Bisnis.com, JAKARTA - Keputusan Amerika Serikat (AS) untuk menaikkan status Indonesia dari negara berkembang menjadi negara maju akan berdampak negatif pada kinerja ekspor dalam negeri tahun ini.
Pasalnya, kenaikan status ini akan membuat Indonesia tidak lagi dapat menikmati perlakuan khusus (Special Differential Treatment) dari AS berdasarkan standar-standar yang ditetapkan oleh World Trade Organization (WTO).
Peneliti Ekonomi Universitas Kebangsaan RI Eric Sugandi menilai AS melihat bahwa status negara berkembang membuat produk-produk Indonesia tidak bersaing dengan adil dengan produk-produk AS di pasar domestik AS.
Dengan perubahan status ini, AS bisa menerapkan tarif impor yang lebih tinggi untuk produk-produk ekspor Indonesia tersebut.
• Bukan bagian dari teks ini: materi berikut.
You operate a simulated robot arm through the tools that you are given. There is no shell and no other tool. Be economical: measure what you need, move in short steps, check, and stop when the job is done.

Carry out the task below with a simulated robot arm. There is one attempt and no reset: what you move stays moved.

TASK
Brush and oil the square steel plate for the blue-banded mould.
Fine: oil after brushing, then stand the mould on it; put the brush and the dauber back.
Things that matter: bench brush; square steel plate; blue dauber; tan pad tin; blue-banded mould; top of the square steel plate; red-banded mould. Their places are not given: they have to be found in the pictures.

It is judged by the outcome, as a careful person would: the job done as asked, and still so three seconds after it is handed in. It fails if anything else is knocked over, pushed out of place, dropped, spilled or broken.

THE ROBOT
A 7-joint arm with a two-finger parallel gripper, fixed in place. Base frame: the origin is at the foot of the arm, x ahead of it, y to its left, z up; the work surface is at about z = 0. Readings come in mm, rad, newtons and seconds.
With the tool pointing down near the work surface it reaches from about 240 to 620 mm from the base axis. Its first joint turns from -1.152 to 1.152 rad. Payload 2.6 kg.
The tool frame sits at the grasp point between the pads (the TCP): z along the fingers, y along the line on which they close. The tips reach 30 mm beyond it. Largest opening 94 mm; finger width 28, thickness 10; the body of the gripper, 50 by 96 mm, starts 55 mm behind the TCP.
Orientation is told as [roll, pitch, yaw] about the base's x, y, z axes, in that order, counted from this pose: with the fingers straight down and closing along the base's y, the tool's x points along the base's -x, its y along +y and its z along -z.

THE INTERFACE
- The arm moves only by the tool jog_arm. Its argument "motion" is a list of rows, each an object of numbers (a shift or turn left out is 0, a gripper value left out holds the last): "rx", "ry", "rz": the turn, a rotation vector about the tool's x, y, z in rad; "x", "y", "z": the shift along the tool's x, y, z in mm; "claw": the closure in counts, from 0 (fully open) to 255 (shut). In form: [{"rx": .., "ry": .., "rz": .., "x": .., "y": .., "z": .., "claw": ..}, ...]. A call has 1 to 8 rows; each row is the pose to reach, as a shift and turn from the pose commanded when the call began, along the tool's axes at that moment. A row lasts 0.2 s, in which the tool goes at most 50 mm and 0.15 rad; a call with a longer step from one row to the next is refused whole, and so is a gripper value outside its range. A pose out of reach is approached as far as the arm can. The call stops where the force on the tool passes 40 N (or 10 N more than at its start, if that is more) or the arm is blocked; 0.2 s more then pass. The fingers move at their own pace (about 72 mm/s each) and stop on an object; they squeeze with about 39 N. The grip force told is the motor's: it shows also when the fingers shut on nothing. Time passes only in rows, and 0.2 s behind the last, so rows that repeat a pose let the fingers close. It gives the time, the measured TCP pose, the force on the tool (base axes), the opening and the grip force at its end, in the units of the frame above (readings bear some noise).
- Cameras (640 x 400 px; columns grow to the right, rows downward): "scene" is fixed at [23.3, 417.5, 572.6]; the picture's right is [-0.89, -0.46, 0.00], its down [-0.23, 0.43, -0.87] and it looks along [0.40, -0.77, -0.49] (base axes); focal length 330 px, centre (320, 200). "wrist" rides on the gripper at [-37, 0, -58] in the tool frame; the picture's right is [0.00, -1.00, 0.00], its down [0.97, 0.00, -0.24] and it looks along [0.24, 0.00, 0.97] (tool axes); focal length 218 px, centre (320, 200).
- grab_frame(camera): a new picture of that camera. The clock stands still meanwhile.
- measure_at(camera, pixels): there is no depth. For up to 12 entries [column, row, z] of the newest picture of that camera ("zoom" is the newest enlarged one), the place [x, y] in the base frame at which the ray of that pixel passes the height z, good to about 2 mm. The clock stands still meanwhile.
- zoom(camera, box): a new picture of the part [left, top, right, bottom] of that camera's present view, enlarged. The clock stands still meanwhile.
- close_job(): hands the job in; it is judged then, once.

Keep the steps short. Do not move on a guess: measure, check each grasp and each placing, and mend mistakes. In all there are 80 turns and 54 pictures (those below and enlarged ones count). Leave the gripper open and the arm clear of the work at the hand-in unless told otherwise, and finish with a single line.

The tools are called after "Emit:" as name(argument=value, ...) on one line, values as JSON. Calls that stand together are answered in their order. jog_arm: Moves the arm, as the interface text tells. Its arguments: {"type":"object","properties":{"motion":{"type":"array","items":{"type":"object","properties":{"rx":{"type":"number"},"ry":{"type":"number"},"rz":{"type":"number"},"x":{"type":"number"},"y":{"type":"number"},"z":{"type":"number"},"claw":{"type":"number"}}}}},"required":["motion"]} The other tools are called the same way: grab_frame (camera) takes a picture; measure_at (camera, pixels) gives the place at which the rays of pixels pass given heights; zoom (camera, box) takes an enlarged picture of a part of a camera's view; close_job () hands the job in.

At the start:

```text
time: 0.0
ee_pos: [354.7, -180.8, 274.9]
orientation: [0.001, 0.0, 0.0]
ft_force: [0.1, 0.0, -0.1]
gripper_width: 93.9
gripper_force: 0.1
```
"Kebijakan ini bisa berdampak negatif pada kinerja ekspor Indonesia pada tahun ini, bersamaan dengan resiko turunnya ekspor Indonesia ke RRT, Jepang, dan Singapura akibat virus corona," papar Eric, Senin (24/2/2020).
Sebelumnya, Menko Perekonomian Airlangga Hartarto mengungkapkan Indonesia tidak perlu khawatir dengan kebijakan AS tersebut.
Kepala Ekonom PT Bank Mandiri Tbk. Andry Asmoro mengungkapkan pihaknya kebijakan ini bisa memperburuk posisi neraca perdagangan Indonesia, sehingga memperbesar defisit neraca berjalan (CAD).
"Meskipun penerapannya masih di awang-awang, hal itu dapat membuat barang-barang ekspor Indonesia ke AS akan dikenakan tarif yang relatif lebih tinggi dibandingkan dengan barang-barang yang diekspor dari negara-negara berkembang lainnya.
Pada 2019, Indonesia mencatat surplus perdagangan hingga US$9,6 miliar dengan AS. Dengan adanya sentimen ini dan wabah virus corona, Andry memperkirakan defisit transaksi berjalan pada 2020 dapat melebar menjadi 2,88 persen dari 2,72 persen pada 2019 lalu.